Some have better 512e emulation than others. Looking for some advice on which to avoid and which are recommended. Thanks. PS this is for a CentOS6
server.

7 thoughts on - OT: AF 4k Sector Drives With 512 Emulation

  • any of the ‘enterprise’ nearline storage or NAS drives should be fine.
    I wouldn’t use anything else in a RAID setup.

    Seagate NS series, for instance, or WD Red or Re, etc.

  • 512n drives still exist, although they tend to be a bit smaller, 2TB or less. http://www.hgst.com/tech/techlib.nsf/techdocs/FD3F376DC2ECCE68882579D40082C393/$file/US7K4000_ds.pdf

    4Kn drives are appearing now also. I don’t expect these drives to be bootable except possibly by systems with UEFI firmware. It’s also possible hardware RAID will reject them unless explicitly supported. http://www.hgst.com/tech/techlib.nsf/techdocs/29C9312E3B7D10CE88257D41000D8D16/$file/Ultrastar-7K6000-DS.pdf

    The emulation implementations don’t come into play if the alignment is correct from the start. The better implementations have significantly less pathological behavior if alignment is wrong, but that’s anecdotal, I don’t have any empirical data available. But I’d say in any case you want it properly aligned.

  • Chris Murphy wrote:

    You really, really want it properly aligned. We ran into that problem when we started getting 3TB drives a couple-three years ago. Proper alignment made a measured… trying to remember, but I think it was at *least* 20%
    difference in throughput.

    Alignment’s easy: using parted (the user-hostile program), if you do go in with parted -a optimal /dev/drive, and do mkpart pri ext4 0.0GB 100% (for non-root drives, for example), it’s aligned correctly.

    mark

  • i found -a optimal to do weird things, and almost always complain. I
    just use -a none now, and specify partition start in (512b) sectors, like..

    # parted /dev/sdc
    align none
    mklabel gpt
    mkpart pri 512s -1s

    don’t start at 0, as thats where the MBR or GPT has to go. 512
    sectors is 256K bytes, which puts you on a erase block boundary with most SSD’s as well as HD’s. -1s is end of the disk.

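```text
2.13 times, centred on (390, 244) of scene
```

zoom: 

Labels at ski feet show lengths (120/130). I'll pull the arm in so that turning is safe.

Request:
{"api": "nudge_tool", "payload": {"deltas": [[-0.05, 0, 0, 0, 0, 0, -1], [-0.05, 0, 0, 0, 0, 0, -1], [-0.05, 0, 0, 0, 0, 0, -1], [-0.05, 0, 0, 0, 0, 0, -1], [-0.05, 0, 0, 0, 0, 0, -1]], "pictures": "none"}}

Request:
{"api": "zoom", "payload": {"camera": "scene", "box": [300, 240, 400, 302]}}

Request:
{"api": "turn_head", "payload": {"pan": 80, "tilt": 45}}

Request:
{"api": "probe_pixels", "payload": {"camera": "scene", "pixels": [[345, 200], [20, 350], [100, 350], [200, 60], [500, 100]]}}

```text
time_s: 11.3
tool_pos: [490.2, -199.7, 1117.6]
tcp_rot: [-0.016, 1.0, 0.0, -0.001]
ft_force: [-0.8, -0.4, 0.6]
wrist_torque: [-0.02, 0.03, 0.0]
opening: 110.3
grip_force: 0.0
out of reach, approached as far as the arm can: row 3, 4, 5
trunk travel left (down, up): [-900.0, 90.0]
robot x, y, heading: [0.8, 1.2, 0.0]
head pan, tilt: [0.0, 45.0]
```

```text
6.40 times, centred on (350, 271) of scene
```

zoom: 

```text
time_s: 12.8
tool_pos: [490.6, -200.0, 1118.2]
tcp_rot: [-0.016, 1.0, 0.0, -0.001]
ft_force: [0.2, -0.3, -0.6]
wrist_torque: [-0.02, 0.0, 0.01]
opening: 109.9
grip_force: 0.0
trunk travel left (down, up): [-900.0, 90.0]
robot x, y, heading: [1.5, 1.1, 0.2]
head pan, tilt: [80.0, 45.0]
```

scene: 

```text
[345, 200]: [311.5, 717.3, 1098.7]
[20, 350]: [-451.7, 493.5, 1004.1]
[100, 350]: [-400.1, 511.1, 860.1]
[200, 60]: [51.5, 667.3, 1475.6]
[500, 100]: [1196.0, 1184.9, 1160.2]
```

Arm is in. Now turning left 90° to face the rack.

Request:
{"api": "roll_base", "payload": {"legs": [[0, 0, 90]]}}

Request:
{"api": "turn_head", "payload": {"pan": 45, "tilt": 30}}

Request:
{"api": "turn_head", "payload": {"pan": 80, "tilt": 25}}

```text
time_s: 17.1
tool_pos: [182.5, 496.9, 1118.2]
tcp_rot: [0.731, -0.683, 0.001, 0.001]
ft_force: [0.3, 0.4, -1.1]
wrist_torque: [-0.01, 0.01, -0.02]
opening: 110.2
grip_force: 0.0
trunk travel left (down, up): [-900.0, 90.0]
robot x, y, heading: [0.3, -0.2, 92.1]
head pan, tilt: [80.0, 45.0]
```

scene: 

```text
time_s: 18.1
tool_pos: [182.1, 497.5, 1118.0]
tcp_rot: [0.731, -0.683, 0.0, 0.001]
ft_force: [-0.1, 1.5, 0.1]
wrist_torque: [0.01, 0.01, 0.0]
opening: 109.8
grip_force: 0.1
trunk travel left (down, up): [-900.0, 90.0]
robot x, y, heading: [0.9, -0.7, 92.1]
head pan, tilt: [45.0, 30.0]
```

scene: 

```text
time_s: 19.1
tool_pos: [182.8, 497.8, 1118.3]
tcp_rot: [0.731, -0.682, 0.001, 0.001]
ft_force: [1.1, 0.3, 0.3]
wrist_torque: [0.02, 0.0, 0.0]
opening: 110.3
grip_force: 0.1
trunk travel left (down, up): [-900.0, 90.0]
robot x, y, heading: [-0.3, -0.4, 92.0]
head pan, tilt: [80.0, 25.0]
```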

  • The default for fdisk, parted, and gdisk is starting the first partition on LBA 2048, which is 8 sector aligned. You don’t need any options. The alternative is to simply not partition the drives or the resulting RAID and just format it.

    Chris Murphy

  • I too noticed that HGST (now owned by WD) makes native 512n drives. That pdf states that they come in 2,3,4 TB models. (A6 in the model # represents
    512n). But there are almost no reviews on these HGST native 512n drives online.

    According to this pdf [1] alignment is important but from what I understand
    512e emulation still has a small RMW performance hit from writes that are smaller than 4k or if the writes are not a multiple of 4k.

    Also it’s probably not a good idea to mix 512e with 512n in a raid set. Although this may be hard to avoid as drives fail in the future.

    [1]
    http://i.dell.com/sites/doccontent/shared-content/data-sheets/en/Documents/512e_4Kn_Disk_Formats_120413.pdf

  • There shouldn’t be writes smaller than 4KB since ext234, XFS, and Btrfs all use 4KB block sizes. There is a possible case where the XFS
    journal writes are 512 bytes, this can be fixed by specifying a 4KB
    sector size at mkfs time if it’s not auto-detected.

    Scrambled eggs mixed with yogurt? Offhand it doesn’t seem like a bad idea (won’t kill me), even if it also may not be a good idea (sounds suboptimal).